** START Data shown **

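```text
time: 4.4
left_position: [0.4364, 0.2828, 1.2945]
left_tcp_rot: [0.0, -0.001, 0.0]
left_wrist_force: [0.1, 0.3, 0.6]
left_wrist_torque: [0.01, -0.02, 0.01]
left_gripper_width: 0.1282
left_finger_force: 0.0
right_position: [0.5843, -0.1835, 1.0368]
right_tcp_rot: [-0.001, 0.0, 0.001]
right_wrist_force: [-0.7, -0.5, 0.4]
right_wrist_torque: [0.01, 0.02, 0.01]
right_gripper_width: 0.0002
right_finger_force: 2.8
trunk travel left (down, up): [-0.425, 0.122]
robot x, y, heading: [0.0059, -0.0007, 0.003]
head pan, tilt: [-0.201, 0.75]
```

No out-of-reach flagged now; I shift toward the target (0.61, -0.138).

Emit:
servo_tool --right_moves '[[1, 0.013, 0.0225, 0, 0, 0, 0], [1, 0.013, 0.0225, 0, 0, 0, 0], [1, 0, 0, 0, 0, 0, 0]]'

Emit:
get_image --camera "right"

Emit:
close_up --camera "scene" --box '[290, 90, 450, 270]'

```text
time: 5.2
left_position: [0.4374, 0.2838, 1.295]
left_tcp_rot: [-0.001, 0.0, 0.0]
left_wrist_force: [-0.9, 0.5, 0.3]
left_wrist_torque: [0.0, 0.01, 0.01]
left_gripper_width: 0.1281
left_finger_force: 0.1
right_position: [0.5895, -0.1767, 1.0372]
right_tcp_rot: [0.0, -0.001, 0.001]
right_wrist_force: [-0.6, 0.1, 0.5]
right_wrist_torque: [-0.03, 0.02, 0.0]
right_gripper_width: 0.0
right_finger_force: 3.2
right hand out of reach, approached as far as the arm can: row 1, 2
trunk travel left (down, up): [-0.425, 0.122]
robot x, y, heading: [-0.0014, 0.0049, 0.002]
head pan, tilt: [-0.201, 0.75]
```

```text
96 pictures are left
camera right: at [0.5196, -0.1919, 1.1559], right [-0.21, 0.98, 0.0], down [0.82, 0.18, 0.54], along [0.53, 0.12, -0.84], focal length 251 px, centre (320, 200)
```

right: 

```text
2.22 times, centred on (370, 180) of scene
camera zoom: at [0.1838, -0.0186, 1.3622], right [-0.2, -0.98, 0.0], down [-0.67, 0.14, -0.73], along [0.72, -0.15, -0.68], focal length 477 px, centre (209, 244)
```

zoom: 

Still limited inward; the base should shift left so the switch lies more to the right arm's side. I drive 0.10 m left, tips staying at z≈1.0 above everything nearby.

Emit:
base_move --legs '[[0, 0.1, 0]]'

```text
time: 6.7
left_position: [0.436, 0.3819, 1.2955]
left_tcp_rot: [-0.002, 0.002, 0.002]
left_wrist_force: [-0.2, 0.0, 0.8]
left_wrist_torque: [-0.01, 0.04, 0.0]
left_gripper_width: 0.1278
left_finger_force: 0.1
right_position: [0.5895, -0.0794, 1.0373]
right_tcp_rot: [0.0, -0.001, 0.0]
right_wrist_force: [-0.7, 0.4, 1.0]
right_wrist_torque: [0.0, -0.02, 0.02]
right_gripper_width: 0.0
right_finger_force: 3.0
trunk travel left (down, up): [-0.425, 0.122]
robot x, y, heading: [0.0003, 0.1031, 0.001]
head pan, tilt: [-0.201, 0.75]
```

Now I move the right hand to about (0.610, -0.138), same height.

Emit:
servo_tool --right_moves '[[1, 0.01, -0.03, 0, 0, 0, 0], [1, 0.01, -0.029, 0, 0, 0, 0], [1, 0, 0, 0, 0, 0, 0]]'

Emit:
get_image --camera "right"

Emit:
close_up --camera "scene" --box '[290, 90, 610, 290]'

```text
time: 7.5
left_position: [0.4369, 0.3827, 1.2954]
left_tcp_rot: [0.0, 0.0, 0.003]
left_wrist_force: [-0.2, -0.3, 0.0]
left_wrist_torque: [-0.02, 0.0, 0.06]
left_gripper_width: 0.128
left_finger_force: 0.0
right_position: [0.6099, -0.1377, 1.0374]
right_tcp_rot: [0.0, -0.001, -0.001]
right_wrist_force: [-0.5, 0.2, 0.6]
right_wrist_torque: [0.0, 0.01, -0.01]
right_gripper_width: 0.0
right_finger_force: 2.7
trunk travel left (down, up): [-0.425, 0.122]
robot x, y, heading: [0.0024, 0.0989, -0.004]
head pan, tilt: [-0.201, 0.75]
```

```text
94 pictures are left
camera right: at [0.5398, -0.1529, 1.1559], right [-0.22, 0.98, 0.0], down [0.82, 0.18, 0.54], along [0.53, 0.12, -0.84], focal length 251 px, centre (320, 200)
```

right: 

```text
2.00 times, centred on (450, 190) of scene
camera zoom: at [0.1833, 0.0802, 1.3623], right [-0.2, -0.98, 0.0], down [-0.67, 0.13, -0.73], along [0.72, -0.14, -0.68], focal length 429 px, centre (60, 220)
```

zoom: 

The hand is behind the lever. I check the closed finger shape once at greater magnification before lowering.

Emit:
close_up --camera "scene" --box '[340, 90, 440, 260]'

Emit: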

** END Data shown **

• _Instructions to follow_
Output the full listing exactly as it stands.

• _Reply_
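```text
time: 4.4
left_position: [0.4364, 0.2828, 1.2945]
left_tcp_rot: [0.0, -0.001, 0.0]
left_wrist_force: [0.1, 0.3, 0.6]
left_wrist_torque: [0.01, -0.02, 0.01]
left_gripper_width: 0.1282
left_finger_force: 0.0
right_position: [0.5843, -0.1835, 1.0368]
right_tcp_rot: [-0.001, 0.0, 0.001]
right_wrist_force: [-0.7, -0.5, 0.4]
right_wrist_torque: [0.01, 0.02, 0.01]
right_gripper_width: 0.0002
right_finger_force: 2.8
trunk travel left (down, up): [-0.425, 0.122]
robot x, y, heading: [0.0059, -0.0007, 0.003]
head pan, tilt: [-0.201, 0.75]
```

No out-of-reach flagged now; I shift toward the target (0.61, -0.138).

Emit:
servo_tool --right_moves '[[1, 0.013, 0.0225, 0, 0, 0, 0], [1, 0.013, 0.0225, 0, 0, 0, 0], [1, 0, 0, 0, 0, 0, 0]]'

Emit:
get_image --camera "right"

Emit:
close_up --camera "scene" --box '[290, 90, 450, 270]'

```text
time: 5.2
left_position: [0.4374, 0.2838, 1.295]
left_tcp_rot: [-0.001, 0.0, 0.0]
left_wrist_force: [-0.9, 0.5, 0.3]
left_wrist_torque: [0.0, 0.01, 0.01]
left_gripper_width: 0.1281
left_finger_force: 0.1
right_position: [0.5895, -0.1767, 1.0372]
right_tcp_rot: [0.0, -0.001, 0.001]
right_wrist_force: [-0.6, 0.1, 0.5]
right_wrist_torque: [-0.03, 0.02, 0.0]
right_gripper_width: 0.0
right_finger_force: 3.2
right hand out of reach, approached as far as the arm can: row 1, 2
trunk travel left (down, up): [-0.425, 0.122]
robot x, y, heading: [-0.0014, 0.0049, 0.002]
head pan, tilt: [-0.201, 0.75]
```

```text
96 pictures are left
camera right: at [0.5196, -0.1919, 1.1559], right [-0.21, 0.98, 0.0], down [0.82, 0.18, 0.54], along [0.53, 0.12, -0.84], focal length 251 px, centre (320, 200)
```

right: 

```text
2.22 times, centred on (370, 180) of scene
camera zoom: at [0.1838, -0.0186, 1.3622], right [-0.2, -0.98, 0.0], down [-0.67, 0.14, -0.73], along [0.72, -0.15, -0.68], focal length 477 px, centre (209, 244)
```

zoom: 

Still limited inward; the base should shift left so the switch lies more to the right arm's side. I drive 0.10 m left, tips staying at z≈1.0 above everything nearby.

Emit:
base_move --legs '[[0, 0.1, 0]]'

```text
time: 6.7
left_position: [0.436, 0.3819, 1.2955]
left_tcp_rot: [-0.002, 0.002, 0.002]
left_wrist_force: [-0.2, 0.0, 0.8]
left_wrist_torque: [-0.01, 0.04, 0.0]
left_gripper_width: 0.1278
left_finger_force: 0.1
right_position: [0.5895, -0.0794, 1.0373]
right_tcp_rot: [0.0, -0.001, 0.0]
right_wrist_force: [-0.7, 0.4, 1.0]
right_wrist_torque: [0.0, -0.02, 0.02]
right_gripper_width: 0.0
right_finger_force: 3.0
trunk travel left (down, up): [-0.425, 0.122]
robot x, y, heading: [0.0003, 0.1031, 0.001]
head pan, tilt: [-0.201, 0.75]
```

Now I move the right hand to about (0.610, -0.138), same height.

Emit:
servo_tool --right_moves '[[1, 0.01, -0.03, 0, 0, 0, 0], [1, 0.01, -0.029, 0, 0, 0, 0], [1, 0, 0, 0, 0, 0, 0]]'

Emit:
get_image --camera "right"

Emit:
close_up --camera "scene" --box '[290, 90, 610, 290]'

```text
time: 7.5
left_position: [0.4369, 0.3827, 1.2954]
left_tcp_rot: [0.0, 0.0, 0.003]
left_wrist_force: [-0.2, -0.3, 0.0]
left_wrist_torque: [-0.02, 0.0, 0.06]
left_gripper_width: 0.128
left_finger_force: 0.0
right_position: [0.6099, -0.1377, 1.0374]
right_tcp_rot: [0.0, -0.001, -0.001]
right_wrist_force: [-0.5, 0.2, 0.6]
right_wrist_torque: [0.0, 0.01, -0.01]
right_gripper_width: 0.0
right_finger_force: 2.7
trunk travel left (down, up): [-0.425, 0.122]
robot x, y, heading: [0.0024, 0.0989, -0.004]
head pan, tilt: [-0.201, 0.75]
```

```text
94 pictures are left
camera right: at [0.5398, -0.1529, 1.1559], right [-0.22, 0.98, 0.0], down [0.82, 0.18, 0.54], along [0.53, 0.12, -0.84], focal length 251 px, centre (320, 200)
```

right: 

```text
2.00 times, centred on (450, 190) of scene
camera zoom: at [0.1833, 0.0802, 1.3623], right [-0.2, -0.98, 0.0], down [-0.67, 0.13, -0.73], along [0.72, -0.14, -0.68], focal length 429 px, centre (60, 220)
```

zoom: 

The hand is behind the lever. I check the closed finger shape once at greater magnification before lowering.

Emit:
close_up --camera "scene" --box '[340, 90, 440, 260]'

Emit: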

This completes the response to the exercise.